Some parts of Fukushima prefecture have been pretty much empty ever since the tsunami and nuclear disaster in 2011. Many areas have only recently opened up to the public after being off-limits for years, due to radiation concerns. Futaba, one of the towns closest to the Daiichi Nuclear Power Plant, reopened to visitors in March 2020 and now boasts a series of street art murals. Painted by art company Over Alls, the graffiti art is designed to lighten the mood in the town and pay tribute to those affected by the disaster.
When Futaba reopened to visitors in March last year, Takato Akazawa of Over Alls and Jo Takasaki, owner of restaurant Joe’s Man in Futaba at the time of the disaster (and currently owner of the Tokyo outlet), started the Futaba Art District to decorate and revitalise the town.
The first installation was a simple piece of stencil graffiti on a wall just outside Futaba Station. Inspired by social distancing, it shows Romeo and Juliet reaching out to each other. Both are wearing masks and the numbers on the balcony where Juliet stands indicate the radiation levels each year since 2011.

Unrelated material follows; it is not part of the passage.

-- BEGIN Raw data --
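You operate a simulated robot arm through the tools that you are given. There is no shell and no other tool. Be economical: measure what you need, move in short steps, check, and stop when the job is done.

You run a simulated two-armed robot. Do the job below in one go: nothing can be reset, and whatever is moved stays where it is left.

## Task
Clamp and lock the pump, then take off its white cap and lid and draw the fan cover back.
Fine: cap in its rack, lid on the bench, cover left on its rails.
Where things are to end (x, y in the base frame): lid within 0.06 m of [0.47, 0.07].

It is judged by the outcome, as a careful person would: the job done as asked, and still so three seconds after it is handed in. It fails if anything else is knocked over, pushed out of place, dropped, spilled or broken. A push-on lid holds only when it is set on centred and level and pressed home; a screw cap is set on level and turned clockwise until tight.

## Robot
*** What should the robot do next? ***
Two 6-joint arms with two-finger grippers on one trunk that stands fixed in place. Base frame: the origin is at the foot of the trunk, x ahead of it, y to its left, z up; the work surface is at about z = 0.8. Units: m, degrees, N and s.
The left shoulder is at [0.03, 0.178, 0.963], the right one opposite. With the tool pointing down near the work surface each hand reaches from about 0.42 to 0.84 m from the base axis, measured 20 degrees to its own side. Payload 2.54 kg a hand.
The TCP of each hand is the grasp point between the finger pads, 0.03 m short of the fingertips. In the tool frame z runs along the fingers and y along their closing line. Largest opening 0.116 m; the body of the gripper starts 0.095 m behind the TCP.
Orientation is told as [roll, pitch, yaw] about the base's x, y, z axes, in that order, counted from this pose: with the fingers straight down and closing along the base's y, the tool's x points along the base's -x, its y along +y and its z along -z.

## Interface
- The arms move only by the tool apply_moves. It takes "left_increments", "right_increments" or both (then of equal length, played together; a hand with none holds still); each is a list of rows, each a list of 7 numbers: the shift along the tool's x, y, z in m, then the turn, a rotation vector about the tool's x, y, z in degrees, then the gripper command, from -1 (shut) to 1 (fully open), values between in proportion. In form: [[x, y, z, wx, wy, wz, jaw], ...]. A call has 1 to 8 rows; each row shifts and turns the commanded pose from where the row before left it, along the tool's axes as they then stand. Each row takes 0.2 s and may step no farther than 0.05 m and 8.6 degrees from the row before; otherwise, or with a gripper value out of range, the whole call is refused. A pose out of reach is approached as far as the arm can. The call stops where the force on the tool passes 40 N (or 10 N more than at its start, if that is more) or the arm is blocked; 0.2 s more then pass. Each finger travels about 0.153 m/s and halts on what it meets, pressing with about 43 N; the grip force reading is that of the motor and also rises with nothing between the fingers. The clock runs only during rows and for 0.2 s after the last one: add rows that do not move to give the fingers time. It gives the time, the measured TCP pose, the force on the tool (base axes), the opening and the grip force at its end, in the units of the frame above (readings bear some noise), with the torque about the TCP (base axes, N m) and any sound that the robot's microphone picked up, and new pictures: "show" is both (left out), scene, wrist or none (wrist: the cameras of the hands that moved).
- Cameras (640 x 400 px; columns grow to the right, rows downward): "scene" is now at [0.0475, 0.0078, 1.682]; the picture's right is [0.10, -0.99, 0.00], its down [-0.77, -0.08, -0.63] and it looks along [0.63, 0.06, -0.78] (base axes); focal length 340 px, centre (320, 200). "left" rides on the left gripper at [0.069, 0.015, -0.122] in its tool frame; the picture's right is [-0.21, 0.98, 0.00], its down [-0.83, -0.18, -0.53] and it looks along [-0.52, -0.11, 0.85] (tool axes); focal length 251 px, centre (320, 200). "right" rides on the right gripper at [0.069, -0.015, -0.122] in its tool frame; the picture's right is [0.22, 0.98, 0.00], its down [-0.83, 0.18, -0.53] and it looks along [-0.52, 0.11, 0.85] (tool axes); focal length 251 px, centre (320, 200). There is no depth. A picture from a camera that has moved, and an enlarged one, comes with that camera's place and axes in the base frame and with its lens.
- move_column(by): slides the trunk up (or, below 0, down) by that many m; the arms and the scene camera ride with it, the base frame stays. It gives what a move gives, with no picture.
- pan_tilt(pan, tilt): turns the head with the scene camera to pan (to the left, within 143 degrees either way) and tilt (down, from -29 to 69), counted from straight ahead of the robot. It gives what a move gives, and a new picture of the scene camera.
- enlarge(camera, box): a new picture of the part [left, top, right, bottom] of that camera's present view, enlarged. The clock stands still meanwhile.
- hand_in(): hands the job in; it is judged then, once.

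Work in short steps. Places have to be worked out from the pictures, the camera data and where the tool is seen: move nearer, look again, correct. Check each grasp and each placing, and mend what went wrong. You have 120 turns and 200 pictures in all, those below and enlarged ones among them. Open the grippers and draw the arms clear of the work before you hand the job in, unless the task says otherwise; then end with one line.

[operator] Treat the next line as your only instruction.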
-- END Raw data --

The second piece was painted on a 7m-wide wall behind Joe’s Man – it’s a finger pointing downwards with the words ‘Here We Go!!!’ which illustrates Futaba’s capability to rebuild itself.
The third mural features the ‘mother of Futaba’, a local legend known for her bright red hair who works at fast food restaurant Penguin. It’s painted right next to the ‘Here We Go’ mural and is easily spotted from outside Futuba Station.
Two new artworks were unveiled in December: one depicting the building owner’s young son at the time of the disaster and another showing the boy as he is now.
The Futaba Art District is an ongoing project and Over Alls have plans to install more murals in the coming months. In the meantime, Futaba is cautiously reopening and former residents are hoping to be able to return in spring 2022.